§ **What you will do**:
Restate the entire listing word for word.

§ **Raw data**:
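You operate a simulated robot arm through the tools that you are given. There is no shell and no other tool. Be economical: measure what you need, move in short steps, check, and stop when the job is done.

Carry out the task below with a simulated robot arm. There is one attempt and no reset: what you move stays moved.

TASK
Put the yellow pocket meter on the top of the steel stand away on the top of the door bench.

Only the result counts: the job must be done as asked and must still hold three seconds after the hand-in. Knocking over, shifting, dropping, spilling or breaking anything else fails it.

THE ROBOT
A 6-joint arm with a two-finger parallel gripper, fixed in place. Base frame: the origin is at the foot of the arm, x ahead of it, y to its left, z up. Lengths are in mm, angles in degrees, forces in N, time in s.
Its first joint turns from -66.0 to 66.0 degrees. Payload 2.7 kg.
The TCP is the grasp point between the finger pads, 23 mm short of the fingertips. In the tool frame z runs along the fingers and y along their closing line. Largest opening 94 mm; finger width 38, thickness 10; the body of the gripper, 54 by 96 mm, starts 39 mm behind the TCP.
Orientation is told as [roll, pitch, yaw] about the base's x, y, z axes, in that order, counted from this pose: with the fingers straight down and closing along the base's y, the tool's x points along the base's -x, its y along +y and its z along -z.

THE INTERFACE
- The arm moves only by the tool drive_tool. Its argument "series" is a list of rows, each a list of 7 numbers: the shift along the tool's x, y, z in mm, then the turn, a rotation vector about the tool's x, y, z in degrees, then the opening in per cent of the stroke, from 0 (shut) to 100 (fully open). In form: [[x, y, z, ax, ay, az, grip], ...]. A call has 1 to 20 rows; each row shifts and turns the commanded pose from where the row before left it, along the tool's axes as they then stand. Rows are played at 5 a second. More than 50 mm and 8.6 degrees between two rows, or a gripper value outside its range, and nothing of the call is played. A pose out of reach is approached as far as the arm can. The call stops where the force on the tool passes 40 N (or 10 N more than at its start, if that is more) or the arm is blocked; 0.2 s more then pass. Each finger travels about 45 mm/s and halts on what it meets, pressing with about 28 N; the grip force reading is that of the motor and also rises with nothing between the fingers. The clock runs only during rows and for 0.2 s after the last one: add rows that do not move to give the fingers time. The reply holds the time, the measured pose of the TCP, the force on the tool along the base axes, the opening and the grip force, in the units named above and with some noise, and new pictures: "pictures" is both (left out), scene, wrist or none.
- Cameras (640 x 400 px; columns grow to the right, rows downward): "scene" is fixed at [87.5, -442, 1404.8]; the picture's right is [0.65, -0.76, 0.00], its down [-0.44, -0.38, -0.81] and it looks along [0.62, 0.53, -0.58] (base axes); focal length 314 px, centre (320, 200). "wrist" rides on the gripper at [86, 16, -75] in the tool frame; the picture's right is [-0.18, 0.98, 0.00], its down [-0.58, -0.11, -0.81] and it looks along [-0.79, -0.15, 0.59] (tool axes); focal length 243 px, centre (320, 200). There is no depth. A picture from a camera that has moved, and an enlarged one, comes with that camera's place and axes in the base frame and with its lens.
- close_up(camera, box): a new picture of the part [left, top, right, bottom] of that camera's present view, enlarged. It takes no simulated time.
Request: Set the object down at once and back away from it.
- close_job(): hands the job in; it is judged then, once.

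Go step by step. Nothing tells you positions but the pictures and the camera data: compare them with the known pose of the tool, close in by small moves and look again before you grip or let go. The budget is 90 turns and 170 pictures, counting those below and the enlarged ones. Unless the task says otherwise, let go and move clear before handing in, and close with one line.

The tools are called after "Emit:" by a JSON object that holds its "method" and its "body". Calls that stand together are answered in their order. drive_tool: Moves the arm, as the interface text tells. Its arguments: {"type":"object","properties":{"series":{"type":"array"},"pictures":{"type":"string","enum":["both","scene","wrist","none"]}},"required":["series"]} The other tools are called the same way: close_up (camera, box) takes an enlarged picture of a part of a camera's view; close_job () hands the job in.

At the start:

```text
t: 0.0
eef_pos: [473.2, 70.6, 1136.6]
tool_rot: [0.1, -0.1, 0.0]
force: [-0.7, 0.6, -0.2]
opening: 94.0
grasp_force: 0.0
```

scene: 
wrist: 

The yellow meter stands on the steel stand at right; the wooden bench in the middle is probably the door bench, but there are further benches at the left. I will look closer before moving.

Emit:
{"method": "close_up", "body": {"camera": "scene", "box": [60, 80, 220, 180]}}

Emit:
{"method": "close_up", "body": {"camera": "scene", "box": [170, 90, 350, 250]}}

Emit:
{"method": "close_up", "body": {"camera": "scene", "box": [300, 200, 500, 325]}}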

§ **Full response**:
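You operate a simulated robot arm through the tools that you are given. There is no shell and no other tool. Be economical: measure what you need, move in short steps, check, and stop when the job is done.

Carry out the task below with a simulated robot arm. There is one attempt and no reset: what you move stays moved.

TASK
Put the yellow pocket meter on the top of the steel stand away on the top of the door bench.

Only the result counts: the job must be done as asked and must still hold three seconds after the hand-in. Knocking over, shifting, dropping, spilling or breaking anything else fails it.

THE ROBOT
A 6-joint arm with a two-finger parallel gripper, fixed in place. Base frame: the origin is at the foot of the arm, x ahead of it, y to its left, z up. Lengths are in mm, angles in degrees, forces in N, time in s.
Its first joint turns from -66.0 to 66.0 degrees. Payload 2.7 kg.
The TCP is the grasp point between the finger pads, 23 mm short of the fingertips. In the tool frame z runs along the fingers and y along their closing line. Largest opening 94 mm; finger width 38, thickness 10; the body of the gripper, 54 by 96 mm, starts 39 mm behind the TCP.
Orientation is told as [roll, pitch, yaw] about the base's x, y, z axes, in that order, counted from this pose: with the fingers straight down and closing along the base's y, the tool's x points along the base's -x, its y along +y and its z along -z.

THE INTERFACE
- The arm moves only by the tool drive_tool. Its argument "series" is a list of rows, each a list of 7 numbers: the shift along the tool's x, y, z in mm, then the turn, a rotation vector about the tool's x, y, z in degrees, then the opening in per cent of the stroke, from 0 (shut) to 100 (fully open). In form: [[x, y, z, ax, ay, az, grip], ...]. A call has 1 to 20 rows; each row shifts and turns the commanded pose from where the row before left it, along the tool's axes as they then stand. Rows are played at 5 a second. More than 50 mm and 8.6 degrees between two rows, or a gripper value outside its range, and nothing of the call is played. A pose out of reach is approached as far as the arm can. The call stops where the force on the tool passes 40 N (or 10 N more than at its start, if that is more) or the arm is blocked; 0.2 s more then pass. Each finger travels about 45 mm/s and halts on what it meets, pressing with about 28 N; the grip force reading is that of the motor and also rises with nothing between the fingers. The clock runs only during rows and for 0.2 s after the last one: add rows that do not move to give the fingers time. The reply holds the time, the measured pose of the TCP, the force on the tool along the base axes, the opening and the grip force, in the units named above and with some noise, and new pictures: "pictures" is both (left out), scene, wrist or none.
- Cameras (640 x 400 px; columns grow to the right, rows downward): "scene" is fixed at [87.5, -442, 1404.8]; the picture's right is [0.65, -0.76, 0.00], its down [-0.44, -0.38, -0.81] and it looks along [0.62, 0.53, -0.58] (base axes); focal length 314 px, centre (320, 200). "wrist" rides on the gripper at [86, 16, -75] in the tool frame; the picture's right is [-0.18, 0.98, 0.00], its down [-0.58, -0.11, -0.81] and it looks along [-0.79, -0.15, 0.59] (tool axes); focal length 243 px, centre (320, 200). There is no depth. A picture from a camera that has moved, and an enlarged one, comes with that camera's place and axes in the base frame and with its lens.
- close_up(camera, box): a new picture of the part [left, top, right, bottom] of that camera's present view, enlarged. It takes no simulated time.
Request: Set the object down at once and back away from it.
- close_job(): hands the job in; it is judged then, once.

Go step by step. Nothing tells you positions but the pictures and the camera data: compare them with the known pose of the tool, close in by small moves and look again before you grip or let go. The budget is 90 turns and 170 pictures, counting those below and the enlarged ones. Unless the task says otherwise, let go and move clear before handing in, and close with one line.

The tools are called after "Emit:" by a JSON object that holds its "method" and its "body". Calls that stand together are answered in their order. drive_tool: Moves the arm, as the interface text tells. Its arguments: {"type":"object","properties":{"series":{"type":"array"},"pictures":{"type":"string","enum":["both","scene","wrist","none"]}},"required":["series"]} The other tools are called the same way: close_up (camera, box) takes an enlarged picture of a part of a camera's view; close_job () hands the job in.

At the start:

```text
t: 0.0
eef_pos: [473.2, 70.6, 1136.6]
tool_rot: [0.1, -0.1, 0.0]
force: [-0.7, 0.6, -0.2]
opening: 94.0
grasp_force: 0.0
```

scene: 
wrist: 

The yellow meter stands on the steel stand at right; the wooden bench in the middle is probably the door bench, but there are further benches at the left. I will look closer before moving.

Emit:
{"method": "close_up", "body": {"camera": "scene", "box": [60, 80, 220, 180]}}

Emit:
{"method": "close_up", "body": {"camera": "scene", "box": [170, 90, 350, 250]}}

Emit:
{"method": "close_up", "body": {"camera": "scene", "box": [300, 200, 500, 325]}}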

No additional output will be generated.